Food is a thing that you buy in the morning, convert in to meals and eat. You don’t keep it for later. Food safety and food security are major issues day to day.
Quality of life is low. Strokes account for over 20% of deaths in the country. People live difficult lives and die young. Every time we return, we are greeted by another “space” in the kampung that used to be filled with a life. A human with a great personality. That can be confronting. It is almost reported with a nihilistic manner when we arrive. Everyone is dying, it was just someone’s turn.
Over my time of coming to the city – I’ve learnt so much and seen so many interesting things. I’ve witnessed the election of Jokowi, while deep in his party’s supporter base. I’ve spoken to villagers returning after their homes were destroyed by a volcanic eruption. I’ve learnt so much about Javanese culture – its intricacies and its contradictions. I’ve been hassled by street hustlers and avoided what have felt at times to be set-ups.

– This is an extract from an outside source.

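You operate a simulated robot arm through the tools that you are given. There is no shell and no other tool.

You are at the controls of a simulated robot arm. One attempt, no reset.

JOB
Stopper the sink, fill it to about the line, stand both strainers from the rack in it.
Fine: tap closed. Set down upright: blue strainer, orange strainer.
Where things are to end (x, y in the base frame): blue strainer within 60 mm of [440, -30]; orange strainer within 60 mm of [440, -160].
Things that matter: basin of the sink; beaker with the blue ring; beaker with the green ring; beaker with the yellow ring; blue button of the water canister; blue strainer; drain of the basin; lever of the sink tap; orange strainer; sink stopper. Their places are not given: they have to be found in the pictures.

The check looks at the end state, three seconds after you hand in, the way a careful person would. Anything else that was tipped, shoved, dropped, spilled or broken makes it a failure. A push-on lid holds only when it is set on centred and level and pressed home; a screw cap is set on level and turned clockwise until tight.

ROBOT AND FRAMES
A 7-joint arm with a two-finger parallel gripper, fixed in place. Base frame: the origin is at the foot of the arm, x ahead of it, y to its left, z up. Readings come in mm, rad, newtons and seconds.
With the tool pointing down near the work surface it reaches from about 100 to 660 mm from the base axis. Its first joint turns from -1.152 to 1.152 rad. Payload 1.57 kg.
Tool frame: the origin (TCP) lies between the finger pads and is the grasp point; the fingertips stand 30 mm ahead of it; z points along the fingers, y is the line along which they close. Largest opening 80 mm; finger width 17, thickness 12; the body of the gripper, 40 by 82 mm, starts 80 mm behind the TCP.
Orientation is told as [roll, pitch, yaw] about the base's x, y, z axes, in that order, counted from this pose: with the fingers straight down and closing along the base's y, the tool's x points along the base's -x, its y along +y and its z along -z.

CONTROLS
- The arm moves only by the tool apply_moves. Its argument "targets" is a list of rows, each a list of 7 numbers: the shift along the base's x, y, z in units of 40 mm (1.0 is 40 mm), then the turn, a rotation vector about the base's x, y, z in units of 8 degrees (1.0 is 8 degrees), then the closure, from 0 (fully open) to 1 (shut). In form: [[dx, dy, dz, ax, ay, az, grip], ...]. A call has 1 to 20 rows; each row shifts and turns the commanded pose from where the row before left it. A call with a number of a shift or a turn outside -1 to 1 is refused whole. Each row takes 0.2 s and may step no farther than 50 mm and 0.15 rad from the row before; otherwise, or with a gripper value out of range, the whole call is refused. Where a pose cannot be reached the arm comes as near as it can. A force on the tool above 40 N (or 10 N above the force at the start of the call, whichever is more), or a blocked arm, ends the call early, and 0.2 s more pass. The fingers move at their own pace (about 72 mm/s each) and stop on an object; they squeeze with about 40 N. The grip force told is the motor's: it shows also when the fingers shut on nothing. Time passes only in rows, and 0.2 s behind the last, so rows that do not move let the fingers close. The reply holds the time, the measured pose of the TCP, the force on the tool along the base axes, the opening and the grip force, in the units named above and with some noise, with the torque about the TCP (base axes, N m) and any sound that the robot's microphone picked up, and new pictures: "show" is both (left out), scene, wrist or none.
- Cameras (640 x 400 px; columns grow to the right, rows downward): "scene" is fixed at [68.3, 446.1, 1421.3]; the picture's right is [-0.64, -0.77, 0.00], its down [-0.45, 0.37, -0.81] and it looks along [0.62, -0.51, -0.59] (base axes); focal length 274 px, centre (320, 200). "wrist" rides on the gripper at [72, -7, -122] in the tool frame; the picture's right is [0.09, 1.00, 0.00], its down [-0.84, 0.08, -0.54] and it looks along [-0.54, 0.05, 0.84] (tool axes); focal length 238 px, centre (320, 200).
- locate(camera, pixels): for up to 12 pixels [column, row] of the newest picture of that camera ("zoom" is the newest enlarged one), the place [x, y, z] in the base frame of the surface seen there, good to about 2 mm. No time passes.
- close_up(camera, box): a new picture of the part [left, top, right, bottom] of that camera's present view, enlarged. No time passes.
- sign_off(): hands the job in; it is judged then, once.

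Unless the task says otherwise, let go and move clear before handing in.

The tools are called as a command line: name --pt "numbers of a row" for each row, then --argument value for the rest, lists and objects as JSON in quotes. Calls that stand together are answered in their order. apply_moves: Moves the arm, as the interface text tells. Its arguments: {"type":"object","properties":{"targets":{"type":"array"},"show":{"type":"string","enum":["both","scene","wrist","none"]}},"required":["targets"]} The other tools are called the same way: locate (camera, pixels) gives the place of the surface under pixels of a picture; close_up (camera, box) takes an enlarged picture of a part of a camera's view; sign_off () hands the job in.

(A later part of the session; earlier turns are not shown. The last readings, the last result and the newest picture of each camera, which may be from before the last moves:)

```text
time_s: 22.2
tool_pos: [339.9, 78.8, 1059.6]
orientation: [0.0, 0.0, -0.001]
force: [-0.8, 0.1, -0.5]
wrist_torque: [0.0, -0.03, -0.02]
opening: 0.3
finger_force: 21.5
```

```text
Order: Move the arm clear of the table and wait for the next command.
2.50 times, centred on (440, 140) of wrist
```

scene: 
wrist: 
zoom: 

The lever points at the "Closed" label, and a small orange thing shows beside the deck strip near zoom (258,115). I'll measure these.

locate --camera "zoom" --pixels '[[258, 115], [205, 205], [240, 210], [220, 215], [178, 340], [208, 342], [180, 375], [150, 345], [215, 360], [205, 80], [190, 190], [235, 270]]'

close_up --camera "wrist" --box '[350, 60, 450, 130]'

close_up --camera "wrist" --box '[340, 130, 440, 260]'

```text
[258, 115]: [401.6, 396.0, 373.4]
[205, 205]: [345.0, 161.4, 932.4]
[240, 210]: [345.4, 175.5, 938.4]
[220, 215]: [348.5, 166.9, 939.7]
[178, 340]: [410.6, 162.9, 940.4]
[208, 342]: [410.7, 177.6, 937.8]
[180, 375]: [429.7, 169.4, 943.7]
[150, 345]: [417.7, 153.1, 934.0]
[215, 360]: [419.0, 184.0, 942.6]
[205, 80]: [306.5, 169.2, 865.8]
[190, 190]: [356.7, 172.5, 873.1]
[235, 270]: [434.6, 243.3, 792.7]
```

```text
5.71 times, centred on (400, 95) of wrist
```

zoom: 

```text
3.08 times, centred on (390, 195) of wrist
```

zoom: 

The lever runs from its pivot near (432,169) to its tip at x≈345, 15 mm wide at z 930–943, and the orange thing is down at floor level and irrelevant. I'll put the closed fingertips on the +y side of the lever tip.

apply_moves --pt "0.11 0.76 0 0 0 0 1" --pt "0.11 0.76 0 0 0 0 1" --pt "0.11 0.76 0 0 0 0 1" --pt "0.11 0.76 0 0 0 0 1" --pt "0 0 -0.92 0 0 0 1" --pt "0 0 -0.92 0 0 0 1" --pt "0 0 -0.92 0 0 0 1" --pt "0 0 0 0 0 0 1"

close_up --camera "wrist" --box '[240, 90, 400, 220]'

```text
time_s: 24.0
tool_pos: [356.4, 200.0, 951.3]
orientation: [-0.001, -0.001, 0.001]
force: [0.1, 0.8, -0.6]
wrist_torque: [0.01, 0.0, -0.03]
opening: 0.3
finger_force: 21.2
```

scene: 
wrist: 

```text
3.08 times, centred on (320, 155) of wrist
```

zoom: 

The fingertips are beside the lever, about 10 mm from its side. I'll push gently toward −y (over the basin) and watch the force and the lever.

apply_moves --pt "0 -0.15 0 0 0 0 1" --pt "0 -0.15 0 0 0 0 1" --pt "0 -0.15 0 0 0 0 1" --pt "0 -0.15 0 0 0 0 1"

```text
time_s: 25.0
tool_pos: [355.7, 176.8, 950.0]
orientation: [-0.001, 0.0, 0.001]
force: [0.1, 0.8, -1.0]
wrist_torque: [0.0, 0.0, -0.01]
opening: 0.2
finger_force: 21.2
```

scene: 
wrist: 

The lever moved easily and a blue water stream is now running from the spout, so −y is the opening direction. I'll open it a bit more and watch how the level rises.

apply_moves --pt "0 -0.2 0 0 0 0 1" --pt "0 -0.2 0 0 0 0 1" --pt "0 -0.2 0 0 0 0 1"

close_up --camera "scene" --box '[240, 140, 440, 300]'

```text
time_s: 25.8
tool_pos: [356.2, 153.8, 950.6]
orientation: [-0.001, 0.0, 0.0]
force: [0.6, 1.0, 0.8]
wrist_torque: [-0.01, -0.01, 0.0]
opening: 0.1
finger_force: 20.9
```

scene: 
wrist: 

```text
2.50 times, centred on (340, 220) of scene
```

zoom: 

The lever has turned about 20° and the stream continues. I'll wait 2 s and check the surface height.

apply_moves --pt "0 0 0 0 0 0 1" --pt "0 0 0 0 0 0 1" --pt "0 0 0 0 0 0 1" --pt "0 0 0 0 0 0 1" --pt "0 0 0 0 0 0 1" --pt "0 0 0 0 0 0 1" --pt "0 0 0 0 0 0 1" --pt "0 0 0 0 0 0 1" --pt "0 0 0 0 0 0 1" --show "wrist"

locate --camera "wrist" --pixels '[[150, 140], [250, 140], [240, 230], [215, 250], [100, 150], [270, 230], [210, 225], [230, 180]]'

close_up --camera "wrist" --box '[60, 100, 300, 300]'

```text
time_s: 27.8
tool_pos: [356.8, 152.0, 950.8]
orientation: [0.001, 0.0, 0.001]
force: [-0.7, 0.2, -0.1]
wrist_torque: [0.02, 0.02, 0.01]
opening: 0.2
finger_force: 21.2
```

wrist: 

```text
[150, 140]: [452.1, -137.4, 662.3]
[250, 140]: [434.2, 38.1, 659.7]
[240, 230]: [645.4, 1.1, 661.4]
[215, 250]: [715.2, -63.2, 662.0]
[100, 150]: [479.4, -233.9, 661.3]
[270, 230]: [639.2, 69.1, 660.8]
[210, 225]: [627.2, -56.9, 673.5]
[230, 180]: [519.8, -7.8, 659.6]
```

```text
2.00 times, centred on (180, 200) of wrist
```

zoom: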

I’ve watched the evolution of the city and Indonesia. There are things that are obvious, confusing and at times concerning. Almost all of the young Muslim women I meet now wear a jilbab/hijab. The older women are wearing them more and more too. What, ten years ago was something you wore to and from the mosque, is becoming all day every day wear. And they are bright, blinged up numbers. There are also big shiny Muhammadiyah schools all about the place. The lurch of Muhammadiyah towards a more conservative way of thought in recent years may have been a factor in the proliferation of head-wear for women – I wonder what else is being impacted.
There also seems to be a new mosque being built on every corner. Given there was almost one on every corner already, I find it incredible that there is a) enough money and b) enough demand to build these new buildings. I know part of this is almost a colonialist action, to over-saturate the area and drown out similar strands of Islam that you are in competition with, but it still seems staggering. What happens next with Saudi Arabia and Wahhabism is Indonesia will be interesting to watch.
Despite these leans towards conservatism – there are some other things that really interest me developing in Yogyakarta. There are far more bars and nightclubs than when we first started going to the city – and they are well attended by Indonesian s – not just bules. Sure, they are full of cigarette advertising and your attendance is life-reducing, but they are well patronised and full of people (male and female) having a good time in ways that would make conservatives a little upset.
There is also been an explosion of coffee culture in downtown Yogyakarta. When we lived there, there was literally no espresso-serving cafes in the city beyond the tepid offerings from the large hotels. Suddenly, there are espresso machines, aeropress cafes, pour-over single origin speciality joints and speciality coffee roasters. The real life implications for this and any public health impacts aren’t known – but I can tell you now, I would have loved a bloody coffee when I lived there.
Holidaying in this environment has moments of challenge. There are risks – from exposing ourselves and our family to tropical diseases and food-borne disease relating to poor food handling. Oh, and the cats. And rats. There are bats too, but they seem pretty low key. There is car and motorbike based pollution. Pollution for the seemingly typical South-East Asian rubbish disposal technique of setting it on fire.
You hope for the best and know that through a position of absolute privilege, we can come, observe, immerse and learn – then leave for the safety of our real world – leaving friends and family to live the reality of inner-city kampung life. I will always keep coming back to Yogya – it is in my blood now.